Climate change is making it harder to revive damaged land

Carianne Campbell remembers the exact moment she fell in love with the Sonoran Desert. As a botany major in college, she joined a class field trip to Organ Pipe Cactus National Monument on the southern border of Arizona, arriving and setting up camp in the dark. Emerging from her tent the next morning, Campbell, who grew up on the East Coast, caught her first glimpse of enormous saguaros, clustered organ pipes and bright desert wildflowers. She knew immediately that she wanted to work in this kind of landscape.

Today, Campbell is the restoration director for Sky Island Alliance, a nonprofit conservation organization based in Tucson, Arizona. She leads efforts to re-establish native plant communities in “sky islands” — isolated, ecologically rich mountain ranges that dot southeastern Arizona and New Mexico and northern Sonora, Mexico, and serve as home to some 7,000 species of plants and animals. Under Campbell’s guidance, Sky Island Alliance restores riparian habitat that’s been overrun by invasive species, such as fountaingrass, which crowds out local species and transforms the desert into fire-prone grassland.
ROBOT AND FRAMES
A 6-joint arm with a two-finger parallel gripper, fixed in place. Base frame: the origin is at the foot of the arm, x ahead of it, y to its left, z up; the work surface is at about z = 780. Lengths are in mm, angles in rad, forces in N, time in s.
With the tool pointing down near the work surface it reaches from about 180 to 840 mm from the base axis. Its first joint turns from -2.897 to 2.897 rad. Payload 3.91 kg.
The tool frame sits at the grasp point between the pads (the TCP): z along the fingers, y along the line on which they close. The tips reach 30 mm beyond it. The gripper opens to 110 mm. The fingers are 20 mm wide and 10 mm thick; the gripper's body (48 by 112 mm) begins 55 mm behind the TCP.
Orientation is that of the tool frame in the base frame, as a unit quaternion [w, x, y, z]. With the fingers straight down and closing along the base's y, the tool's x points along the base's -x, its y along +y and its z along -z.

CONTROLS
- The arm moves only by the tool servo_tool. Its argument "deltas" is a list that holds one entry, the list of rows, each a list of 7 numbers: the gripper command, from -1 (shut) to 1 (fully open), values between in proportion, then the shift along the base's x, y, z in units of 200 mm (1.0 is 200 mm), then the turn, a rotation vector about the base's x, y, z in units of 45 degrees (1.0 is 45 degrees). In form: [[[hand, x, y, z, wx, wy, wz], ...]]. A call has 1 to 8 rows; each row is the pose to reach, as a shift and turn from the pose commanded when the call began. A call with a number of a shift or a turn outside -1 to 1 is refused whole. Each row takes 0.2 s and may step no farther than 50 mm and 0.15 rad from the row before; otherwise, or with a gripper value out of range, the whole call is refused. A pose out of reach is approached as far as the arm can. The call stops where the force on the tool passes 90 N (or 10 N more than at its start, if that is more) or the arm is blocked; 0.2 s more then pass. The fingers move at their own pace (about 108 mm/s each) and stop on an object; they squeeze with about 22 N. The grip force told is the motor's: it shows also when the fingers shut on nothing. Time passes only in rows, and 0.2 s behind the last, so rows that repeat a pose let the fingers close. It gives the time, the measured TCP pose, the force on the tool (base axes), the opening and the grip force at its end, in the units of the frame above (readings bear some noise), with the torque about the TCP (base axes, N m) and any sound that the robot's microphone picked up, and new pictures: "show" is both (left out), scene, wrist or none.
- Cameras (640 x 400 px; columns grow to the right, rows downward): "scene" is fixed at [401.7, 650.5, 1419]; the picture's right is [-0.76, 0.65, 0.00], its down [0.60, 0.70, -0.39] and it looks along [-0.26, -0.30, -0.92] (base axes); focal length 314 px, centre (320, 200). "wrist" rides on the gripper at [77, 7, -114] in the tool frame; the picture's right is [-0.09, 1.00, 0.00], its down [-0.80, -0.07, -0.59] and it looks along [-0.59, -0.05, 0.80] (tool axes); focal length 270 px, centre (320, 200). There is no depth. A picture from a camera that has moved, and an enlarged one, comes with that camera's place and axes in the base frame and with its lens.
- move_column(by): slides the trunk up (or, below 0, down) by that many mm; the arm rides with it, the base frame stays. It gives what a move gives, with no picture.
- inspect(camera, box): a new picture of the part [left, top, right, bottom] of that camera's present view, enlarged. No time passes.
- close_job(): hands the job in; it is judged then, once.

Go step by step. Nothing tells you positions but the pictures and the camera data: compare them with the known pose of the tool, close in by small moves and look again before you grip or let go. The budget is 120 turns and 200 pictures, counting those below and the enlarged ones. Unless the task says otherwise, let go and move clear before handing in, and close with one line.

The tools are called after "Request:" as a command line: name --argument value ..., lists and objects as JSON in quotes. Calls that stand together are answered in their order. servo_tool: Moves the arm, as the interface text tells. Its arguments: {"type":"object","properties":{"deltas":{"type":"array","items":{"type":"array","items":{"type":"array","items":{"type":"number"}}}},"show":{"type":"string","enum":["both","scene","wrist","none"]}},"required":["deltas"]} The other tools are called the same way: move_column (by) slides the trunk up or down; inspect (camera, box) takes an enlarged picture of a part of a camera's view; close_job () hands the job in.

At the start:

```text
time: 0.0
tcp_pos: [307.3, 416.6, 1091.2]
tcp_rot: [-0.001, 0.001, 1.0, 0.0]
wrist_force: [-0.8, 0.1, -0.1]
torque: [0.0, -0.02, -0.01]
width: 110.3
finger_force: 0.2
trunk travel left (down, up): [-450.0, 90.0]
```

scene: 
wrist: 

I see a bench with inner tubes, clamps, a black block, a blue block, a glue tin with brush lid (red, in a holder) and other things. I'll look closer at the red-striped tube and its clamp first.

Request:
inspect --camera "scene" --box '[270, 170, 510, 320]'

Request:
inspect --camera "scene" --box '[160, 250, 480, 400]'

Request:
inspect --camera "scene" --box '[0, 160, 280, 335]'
The point of Campbell’s job used to be relatively straightforward: She attempted to conserve local biodiversity by re-establishing the wild spaces where native plant and animal species once lived. But given the planet’s rapid climate shifts, the connections between wild organisms and their ecosystems are fraying, forcing restoration biologists, including Campbell, to rethink the purpose of their work. It no longer helps to remember what a site looked like 20 years ago. “We need to be thinking about what it’s going to be like 20 years into the future,” she said.